PAGE TEXT:
■ ■ ■ ■ ■
Tarragon (Asteraceae Artemisia dracunculus) makes a great companion plant for gardens. The scent and taste of tarragon is disliked by many garden pests, and it does a good job of repelling them naturally. It is also reputed to be a nurse plant — a plant which enhances growth and flavor of companion crops. While Russian Tarragon is easier to grow than French Tarragon because it is hardier, more vigorous and can be grown from seed, it is also much milder in flavor and for this reason it is rarely grown as a culinary herb. For French Tarragon, it is better to purchase plant starts or root cuttings.
Tarragon is one of the four fines herbes used in French cooking, along with parsley, chives and chervil. Tarragon’s delicate flavor is particularly well-suited for chicken, fish, and egg dishes. In fact, tarragon is one of the main components of Béarnaise sauce. But it also is a delightfully delicate flavor-surprise when paired with citrus, in a citrus salad, in an orange-tarragon sauce over salmon, and in this ambrosial sorbet.
■ ■ ■ ■ ■
MATERIAL:
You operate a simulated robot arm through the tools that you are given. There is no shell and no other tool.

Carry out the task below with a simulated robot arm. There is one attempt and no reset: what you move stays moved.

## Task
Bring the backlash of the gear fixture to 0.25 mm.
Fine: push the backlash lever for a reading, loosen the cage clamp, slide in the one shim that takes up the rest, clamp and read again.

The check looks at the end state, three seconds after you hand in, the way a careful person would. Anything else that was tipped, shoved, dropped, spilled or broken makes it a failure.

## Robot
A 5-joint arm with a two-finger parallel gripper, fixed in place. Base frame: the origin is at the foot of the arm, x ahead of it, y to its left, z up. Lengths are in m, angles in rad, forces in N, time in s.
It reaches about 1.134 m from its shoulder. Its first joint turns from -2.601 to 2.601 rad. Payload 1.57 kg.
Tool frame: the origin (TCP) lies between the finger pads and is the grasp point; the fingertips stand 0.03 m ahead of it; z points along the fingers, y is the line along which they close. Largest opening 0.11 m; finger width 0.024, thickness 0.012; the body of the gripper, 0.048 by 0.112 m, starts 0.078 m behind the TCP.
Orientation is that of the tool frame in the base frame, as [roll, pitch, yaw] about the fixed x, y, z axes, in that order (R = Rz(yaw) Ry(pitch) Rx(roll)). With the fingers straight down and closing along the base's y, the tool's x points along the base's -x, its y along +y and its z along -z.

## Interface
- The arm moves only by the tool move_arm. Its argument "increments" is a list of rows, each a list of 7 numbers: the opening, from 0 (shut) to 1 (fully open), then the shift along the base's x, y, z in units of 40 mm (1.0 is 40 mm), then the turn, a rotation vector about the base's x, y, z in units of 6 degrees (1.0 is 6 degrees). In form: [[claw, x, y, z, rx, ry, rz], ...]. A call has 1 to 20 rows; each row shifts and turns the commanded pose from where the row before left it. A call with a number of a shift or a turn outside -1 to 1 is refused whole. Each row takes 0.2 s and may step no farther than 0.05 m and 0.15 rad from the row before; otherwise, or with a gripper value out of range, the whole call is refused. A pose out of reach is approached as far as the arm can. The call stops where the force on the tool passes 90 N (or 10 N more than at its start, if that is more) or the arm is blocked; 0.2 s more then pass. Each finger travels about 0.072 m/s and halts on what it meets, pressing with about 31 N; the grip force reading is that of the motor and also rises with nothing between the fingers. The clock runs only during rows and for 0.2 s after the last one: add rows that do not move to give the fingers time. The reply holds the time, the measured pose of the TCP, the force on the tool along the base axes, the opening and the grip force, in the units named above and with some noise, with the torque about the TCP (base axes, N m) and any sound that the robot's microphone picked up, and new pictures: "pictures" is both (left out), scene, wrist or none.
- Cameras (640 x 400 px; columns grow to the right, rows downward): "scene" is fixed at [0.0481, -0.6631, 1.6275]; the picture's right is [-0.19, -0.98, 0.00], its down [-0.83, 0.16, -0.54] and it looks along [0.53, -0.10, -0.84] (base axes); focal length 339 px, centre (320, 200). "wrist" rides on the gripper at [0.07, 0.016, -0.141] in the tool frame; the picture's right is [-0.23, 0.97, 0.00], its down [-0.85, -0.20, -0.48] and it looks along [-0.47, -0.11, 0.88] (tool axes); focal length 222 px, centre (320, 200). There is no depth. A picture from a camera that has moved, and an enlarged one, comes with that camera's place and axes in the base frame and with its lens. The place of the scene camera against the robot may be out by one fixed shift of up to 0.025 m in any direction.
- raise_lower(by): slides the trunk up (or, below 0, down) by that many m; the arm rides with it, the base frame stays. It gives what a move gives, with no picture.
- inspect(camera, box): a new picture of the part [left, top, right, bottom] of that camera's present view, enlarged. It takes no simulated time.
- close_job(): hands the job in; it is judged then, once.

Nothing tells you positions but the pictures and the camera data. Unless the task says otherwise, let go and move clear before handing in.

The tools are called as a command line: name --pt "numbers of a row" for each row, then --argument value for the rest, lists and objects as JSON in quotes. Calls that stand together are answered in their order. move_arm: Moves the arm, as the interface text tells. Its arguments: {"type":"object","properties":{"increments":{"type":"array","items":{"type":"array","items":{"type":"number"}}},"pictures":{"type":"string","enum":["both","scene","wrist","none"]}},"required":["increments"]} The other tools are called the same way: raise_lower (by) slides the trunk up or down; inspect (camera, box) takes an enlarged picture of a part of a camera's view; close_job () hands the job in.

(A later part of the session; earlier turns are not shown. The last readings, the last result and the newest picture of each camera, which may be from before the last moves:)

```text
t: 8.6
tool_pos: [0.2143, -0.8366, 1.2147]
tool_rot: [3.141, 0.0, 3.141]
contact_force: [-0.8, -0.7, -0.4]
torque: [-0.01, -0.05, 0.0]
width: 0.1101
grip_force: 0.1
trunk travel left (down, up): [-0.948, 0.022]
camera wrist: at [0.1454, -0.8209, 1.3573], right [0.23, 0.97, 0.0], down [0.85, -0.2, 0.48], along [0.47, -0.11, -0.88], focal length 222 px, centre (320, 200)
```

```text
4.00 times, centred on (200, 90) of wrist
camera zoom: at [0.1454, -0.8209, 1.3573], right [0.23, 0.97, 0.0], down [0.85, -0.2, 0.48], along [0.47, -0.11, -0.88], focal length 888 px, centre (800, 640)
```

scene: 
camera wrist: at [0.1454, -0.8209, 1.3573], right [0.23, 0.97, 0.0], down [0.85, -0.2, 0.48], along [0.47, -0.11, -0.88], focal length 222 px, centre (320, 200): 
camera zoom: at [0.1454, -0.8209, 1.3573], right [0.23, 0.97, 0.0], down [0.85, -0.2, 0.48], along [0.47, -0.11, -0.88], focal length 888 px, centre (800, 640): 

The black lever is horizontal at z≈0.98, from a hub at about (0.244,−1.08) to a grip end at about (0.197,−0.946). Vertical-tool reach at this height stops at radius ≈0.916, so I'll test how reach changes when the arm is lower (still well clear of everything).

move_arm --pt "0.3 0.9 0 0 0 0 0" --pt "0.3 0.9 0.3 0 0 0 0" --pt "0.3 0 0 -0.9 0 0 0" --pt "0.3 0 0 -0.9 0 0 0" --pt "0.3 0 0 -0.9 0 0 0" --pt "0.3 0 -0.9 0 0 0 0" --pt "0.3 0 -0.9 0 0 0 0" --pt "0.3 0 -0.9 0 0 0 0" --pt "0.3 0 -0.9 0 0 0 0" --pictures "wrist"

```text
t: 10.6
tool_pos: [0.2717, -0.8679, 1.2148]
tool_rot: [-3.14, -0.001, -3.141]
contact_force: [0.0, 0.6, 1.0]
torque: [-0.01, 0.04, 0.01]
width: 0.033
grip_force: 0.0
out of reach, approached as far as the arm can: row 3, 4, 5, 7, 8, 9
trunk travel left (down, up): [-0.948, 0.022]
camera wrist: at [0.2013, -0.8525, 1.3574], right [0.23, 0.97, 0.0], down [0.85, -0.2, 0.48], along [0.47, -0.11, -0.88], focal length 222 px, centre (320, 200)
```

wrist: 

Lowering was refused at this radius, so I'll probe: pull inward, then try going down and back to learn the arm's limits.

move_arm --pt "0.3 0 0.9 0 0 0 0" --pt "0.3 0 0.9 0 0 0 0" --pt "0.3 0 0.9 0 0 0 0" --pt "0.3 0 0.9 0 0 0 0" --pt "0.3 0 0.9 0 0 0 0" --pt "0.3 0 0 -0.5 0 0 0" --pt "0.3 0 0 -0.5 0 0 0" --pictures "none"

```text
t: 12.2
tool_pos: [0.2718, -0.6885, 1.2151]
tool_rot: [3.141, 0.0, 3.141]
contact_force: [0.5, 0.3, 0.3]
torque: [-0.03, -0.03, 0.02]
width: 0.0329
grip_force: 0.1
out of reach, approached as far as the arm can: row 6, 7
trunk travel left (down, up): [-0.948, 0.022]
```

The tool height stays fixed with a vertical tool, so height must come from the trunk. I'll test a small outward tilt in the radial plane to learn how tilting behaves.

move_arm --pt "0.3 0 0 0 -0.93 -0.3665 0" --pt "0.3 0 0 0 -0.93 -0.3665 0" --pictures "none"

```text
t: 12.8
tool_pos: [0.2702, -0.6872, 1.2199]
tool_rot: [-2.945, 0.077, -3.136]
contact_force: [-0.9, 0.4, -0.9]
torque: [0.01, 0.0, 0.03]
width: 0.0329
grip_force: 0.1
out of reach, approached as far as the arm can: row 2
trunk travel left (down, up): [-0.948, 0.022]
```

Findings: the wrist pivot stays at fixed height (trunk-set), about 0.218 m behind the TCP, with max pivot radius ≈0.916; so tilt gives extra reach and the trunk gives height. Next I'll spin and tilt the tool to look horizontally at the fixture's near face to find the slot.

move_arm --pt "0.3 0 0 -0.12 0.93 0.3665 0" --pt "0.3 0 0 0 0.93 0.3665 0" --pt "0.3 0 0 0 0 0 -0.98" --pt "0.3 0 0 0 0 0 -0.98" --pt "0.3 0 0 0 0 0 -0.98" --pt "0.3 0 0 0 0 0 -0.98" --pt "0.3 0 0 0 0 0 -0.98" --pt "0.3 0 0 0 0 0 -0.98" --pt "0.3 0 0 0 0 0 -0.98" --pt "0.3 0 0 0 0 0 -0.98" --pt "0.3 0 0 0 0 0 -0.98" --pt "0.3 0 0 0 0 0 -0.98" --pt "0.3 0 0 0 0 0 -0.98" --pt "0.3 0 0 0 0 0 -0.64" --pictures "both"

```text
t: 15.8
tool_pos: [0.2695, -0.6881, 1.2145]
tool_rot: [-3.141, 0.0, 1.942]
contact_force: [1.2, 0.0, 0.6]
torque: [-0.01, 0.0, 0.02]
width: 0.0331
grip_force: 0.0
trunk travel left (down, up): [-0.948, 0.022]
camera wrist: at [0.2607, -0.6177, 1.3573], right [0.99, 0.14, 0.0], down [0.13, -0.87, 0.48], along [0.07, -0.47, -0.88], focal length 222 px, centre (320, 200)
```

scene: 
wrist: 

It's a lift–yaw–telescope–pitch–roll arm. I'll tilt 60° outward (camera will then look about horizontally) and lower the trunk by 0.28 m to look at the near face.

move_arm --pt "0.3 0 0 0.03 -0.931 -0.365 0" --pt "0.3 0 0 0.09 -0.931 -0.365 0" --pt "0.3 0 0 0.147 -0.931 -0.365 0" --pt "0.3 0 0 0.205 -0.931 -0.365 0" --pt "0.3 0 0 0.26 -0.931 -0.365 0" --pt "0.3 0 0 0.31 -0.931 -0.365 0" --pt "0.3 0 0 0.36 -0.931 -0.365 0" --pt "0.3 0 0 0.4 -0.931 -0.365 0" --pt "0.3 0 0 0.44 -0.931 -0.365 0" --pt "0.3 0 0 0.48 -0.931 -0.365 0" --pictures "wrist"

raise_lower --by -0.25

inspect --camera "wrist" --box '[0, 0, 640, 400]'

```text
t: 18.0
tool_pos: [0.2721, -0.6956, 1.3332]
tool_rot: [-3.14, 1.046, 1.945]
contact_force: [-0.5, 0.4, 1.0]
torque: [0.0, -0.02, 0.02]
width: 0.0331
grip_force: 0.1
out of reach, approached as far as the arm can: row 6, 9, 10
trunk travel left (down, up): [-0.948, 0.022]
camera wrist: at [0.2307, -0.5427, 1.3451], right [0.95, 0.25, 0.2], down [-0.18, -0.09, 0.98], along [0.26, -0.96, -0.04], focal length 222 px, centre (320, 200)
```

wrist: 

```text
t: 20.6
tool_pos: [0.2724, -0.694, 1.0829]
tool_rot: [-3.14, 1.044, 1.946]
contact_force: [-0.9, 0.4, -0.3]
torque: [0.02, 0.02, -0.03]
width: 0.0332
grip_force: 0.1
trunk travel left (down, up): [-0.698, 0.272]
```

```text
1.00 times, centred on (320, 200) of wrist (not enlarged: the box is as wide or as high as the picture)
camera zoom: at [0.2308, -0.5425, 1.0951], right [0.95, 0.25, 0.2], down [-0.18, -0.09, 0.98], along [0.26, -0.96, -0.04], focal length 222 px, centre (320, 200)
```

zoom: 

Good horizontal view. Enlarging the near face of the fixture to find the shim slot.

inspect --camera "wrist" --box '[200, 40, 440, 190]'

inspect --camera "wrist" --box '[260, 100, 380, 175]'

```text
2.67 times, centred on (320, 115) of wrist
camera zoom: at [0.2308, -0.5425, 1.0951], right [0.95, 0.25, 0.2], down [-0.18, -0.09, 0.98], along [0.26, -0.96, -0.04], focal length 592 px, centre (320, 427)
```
■ ■ ■ ■ ■
WHAT THE EXERCISE ASKS:
Pick up the page text at the point where it stops and go on.

REPLY:
Grapefruit Tarragon Sorbet
(Adapted from Gourmet)
2 cups grapefruit juice
1 cup sugar
1 cup water
1 tsp dried tarragon, crumbled
Bring sugar, water and dried Tarragon to a boil. Once the sugar has dissolved allow it to simmer for 5 more minutes, stirring frequently. Remove from heat and whisk in grapefruit juice. Churn in an ice cream maker. Once complete, transfer sorbet into an airtight container place in the freezer to harden even more.
If you don’t have an ice cream maker, place in an airtight container in the freezer. Allow to chill, stirring every 30 minutes. It will take roughly 2 hours until the consistency gets thick. Keep in an airtight container.
Will keep 1 week in freezer.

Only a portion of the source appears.